§ DATA:
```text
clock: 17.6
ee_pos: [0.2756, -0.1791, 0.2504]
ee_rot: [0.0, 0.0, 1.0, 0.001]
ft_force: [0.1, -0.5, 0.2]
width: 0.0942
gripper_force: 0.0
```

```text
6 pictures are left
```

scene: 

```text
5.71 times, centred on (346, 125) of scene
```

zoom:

§ WHAT IS ASKED:
Restate the whole of the material exactly.

§ ANSWER TO THE TASK:
```text
clock: 17.6
ee_pos: [0.2756, -0.1791, 0.2504]
ee_rot: [0.0, 0.0, 1.0, 0.001]
ft_force: [0.1, -0.5, 0.2]
width: 0.0942
gripper_force: 0.0
```

```text
6 pictures are left
```

scene: 

```text
5.71 times, centred on (346, 125) of scene
```

zoom:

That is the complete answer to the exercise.